- **Set task**
Transcribe the listing below word for word.

- **Recorded information**

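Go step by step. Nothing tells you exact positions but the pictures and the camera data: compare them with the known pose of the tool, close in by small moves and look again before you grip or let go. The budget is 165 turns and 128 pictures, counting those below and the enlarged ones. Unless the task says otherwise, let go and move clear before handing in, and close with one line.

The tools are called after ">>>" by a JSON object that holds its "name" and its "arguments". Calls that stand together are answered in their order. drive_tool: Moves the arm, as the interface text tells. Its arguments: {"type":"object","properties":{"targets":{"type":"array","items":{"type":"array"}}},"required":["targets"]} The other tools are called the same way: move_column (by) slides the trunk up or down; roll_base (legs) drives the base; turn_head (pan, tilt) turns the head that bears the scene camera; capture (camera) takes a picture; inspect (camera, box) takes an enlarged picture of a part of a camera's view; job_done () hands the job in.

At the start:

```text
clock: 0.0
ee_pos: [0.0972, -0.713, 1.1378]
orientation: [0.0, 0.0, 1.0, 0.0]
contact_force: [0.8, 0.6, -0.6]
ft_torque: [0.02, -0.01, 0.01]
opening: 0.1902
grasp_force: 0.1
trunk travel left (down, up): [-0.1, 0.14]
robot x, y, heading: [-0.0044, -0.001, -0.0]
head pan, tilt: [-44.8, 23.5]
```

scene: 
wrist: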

- **The completed task**
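Go step by step. Nothing tells you exact positions but the pictures and the camera data: compare them with the known pose of the tool, close in by small moves and look again before you grip or let go. The budget is 165 turns and 128 pictures, counting those below and the enlarged ones. Unless the task says otherwise, let go and move clear before handing in, and close with one line.

The tools are called after ">>>" by a JSON object that holds its "name" and its "arguments". Calls that stand together are answered in their order. drive_tool: Moves the arm, as the interface text tells. Its arguments: {"type":"object","properties":{"targets":{"type":"array","items":{"type":"array"}}},"required":["targets"]} The other tools are called the same way: move_column (by) slides the trunk up or down; roll_base (legs) drives the base; turn_head (pan, tilt) turns the head that bears the scene camera; capture (camera) takes a picture; inspect (camera, box) takes an enlarged picture of a part of a camera's view; job_done () hands the job in.

At the start:

```text
clock: 0.0
ee_pos: [0.0972, -0.713, 1.1378]
orientation: [0.0, 0.0, 1.0, 0.0]
contact_force: [0.8, 0.6, -0.6]
ft_torque: [0.02, -0.01, 0.01]
opening: 0.1902
grasp_force: 0.1
trunk travel left (down, up): [-0.1, 0.14]
robot x, y, heading: [-0.0044, -0.001, -0.0]
head pan, tilt: [-44.8, 23.5]
```

scene: 
wrist: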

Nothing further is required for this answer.